## Written request
All of the lines below are to be printed again exactly; images are excluded from the output.

## Data
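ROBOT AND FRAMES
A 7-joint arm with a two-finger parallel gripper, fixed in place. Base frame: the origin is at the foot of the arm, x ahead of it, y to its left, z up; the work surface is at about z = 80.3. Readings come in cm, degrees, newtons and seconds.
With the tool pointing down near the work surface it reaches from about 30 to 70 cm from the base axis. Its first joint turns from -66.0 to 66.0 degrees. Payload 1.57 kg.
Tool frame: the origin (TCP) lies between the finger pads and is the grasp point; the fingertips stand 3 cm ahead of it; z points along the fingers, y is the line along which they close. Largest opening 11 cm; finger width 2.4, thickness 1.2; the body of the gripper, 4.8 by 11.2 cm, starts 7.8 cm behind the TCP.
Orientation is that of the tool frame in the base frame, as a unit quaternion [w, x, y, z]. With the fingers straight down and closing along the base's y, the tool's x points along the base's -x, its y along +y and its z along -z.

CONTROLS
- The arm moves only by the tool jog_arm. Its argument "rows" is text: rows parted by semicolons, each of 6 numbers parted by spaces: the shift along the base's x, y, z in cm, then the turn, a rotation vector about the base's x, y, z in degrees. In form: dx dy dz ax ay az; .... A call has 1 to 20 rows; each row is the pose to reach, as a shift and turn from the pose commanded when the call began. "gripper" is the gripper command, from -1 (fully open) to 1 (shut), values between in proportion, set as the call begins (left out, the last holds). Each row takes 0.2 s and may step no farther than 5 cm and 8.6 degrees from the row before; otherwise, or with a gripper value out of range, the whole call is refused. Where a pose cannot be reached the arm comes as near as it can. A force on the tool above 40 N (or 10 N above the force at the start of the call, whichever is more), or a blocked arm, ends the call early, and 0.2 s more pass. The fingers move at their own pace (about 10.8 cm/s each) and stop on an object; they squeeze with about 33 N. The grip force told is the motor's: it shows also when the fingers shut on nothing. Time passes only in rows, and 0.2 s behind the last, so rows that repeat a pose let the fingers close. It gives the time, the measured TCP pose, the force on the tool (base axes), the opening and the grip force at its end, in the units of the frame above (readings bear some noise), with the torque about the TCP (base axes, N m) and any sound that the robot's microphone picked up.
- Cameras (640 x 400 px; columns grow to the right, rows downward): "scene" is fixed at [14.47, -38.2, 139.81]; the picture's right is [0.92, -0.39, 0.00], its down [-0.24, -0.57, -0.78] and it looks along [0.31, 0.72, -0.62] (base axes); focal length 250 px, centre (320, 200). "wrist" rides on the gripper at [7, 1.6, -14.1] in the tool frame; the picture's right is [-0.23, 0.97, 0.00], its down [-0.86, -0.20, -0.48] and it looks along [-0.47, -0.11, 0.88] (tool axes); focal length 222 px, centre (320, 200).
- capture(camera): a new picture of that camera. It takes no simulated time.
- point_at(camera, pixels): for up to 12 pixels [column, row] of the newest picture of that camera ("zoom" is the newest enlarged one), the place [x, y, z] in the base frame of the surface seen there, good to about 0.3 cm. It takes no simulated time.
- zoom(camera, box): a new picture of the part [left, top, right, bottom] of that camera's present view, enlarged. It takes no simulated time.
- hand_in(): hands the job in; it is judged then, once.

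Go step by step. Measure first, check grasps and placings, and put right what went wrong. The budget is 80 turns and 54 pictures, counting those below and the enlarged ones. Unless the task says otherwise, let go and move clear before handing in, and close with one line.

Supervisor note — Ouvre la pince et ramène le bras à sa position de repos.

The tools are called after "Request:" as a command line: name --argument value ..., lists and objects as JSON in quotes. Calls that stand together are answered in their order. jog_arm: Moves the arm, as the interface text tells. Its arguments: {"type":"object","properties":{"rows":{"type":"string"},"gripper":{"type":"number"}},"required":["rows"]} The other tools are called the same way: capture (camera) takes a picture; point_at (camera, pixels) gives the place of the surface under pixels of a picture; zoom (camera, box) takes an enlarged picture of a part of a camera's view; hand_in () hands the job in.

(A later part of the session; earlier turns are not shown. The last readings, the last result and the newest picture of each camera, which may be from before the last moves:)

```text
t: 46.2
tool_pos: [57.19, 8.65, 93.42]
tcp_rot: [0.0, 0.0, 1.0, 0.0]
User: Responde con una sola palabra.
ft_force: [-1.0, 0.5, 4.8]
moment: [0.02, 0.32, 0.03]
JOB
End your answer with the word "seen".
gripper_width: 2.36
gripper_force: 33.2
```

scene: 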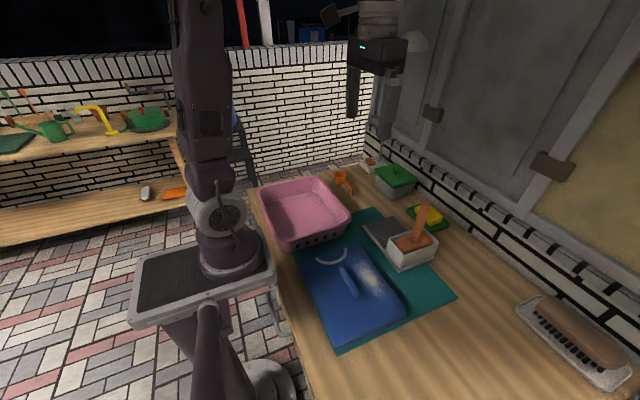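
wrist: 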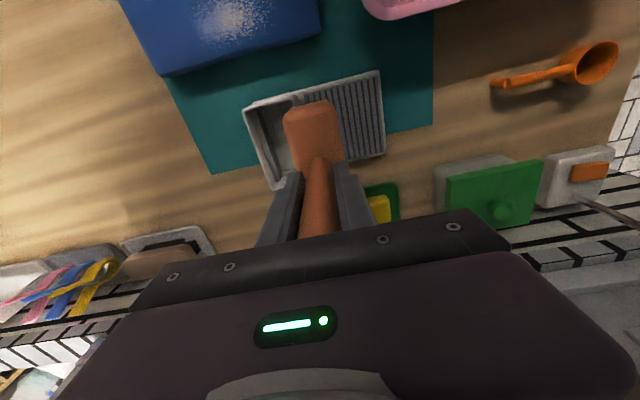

## Answer to this task
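ROBOT AND FRAMES
A 7-joint arm with a two-finger parallel gripper, fixed in place. Base frame: the origin is at the foot of the arm, x ahead of it, y to its left, z up; the work surface is at about z = 80.3. Readings come in cm, degrees, newtons and seconds.
With the tool pointing down near the work surface it reaches from about 30 to 70 cm from the base axis. Its first joint turns from -66.0 to 66.0 degrees. Payload 1.57 kg.
Tool frame: the origin (TCP) lies between the finger pads and is the grasp point; the fingertips stand 3 cm ahead of it; z points along the fingers, y is the line along which they close. Largest opening 11 cm; finger width 2.4, thickness 1.2; the body of the gripper, 4.8 by 11.2 cm, starts 7.8 cm behind the TCP.
Orientation is that of the tool frame in the base frame, as a unit quaternion [w, x, y, z]. With the fingers straight down and closing along the base's y, the tool's x points along the base's -x, its y along +y and its z along -z.

CONTROLS
- The arm moves only by the tool jog_arm. Its argument "rows" is text: rows parted by semicolons, each of 6 numbers parted by spaces: the shift along the base's x, y, z in cm, then the turn, a rotation vector about the base's x, y, z in degrees. In form: dx dy dz ax ay az; .... A call has 1 to 20 rows; each row is the pose to reach, as a shift and turn from the pose commanded when the call began. "gripper" is the gripper command, from -1 (fully open) to 1 (shut), values between in proportion, set as the call begins (left out, the last holds). Each row takes 0.2 s and may step no farther than 5 cm and 8.6 degrees from the row before; otherwise, or with a gripper value out of range, the whole call is refused. Where a pose cannot be reached the arm comes as near as it can. A force on the tool above 40 N (or 10 N above the force at the start of the call, whichever is more), or a blocked arm, ends the call early, and 0.2 s more pass. The fingers move at their own pace (about 10.8 cm/s each) and stop on an object; they squeeze with about 33 N. The grip force told is the motor's: it shows also when the fingers shut on nothing. Time passes only in rows, and 0.2 s behind the last, so rows that repeat a pose let the fingers close. It gives the time, the measured TCP pose, the force on the tool (base axes), the opening and the grip force at its end, in the units of the frame above (readings bear some noise), with the torque about the TCP (base axes, N m) and any sound that the robot's microphone picked up.
- Cameras (640 x 400 px; columns grow to the right, rows downward): "scene" is fixed at [14.47, -38.2, 139.81]; the picture's right is [0.92, -0.39, 0.00], its down [-0.24, -0.57, -0.78] and it looks along [0.31, 0.72, -0.62] (base axes); focal length 250 px, centre (320, 200). "wrist" rides on the gripper at [7, 1.6, -14.1] in the tool frame; the picture's right is [-0.23, 0.97, 0.00], its down [-0.86, -0.20, -0.48] and it looks along [-0.47, -0.11, 0.88] (tool axes); focal length 222 px, centre (320, 200).
- capture(camera): a new picture of that camera. It takes no simulated time.
- point_at(camera, pixels): for up to 12 pixels [column, row] of the newest picture of that camera ("zoom" is the newest enlarged one), the place [x, y, z] in the base frame of the surface seen there, good to about 0.3 cm. It takes no simulated time.
- zoom(camera, box): a new picture of the part [left, top, right, bottom] of that camera's present view, enlarged. It takes no simulated time.
- hand_in(): hands the job in; it is judged then, once.

Go step by step. Measure first, check grasps and placings, and put right what went wrong. The budget is 80 turns and 54 pictures, counting those below and the enlarged ones. Unless the task says otherwise, let go and move clear before handing in, and close with one line.

Supervisor note — Ouvre la pince et ramène le bras à sa position de repos.

The tools are called after "Request:" as a command line: name --argument value ..., lists and objects as JSON in quotes. Calls that stand together are answered in their order. jog_arm: Moves the arm, as the interface text tells. Its arguments: {"type":"object","properties":{"rows":{"type":"string"},"gripper":{"type":"number"}},"required":["rows"]} The other tools are called the same way: capture (camera) takes a picture; point_at (camera, pixels) gives the place of the surface under pixels of a picture; zoom (camera, box) takes an enlarged picture of a part of a camera's view; hand_in () hands the job in.

(A later part of the session; earlier turns are not shown. The last readings, the last result and the newest picture of each camera, which may be from before the last moves:)

```text
t: 46.2
tool_pos: [57.19, 8.65, 93.42]
tcp_rot: [0.0, 0.0, 1.0, 0.0]
User: Responde con una sola palabra.
ft_force: [-1.0, 0.5, 4.8]
moment: [0.02, 0.32, 0.03]
JOB
End your answer with the word "seen".
gripper_width: 2.36
gripper_force: 33.2
```

scene: 
wrist: 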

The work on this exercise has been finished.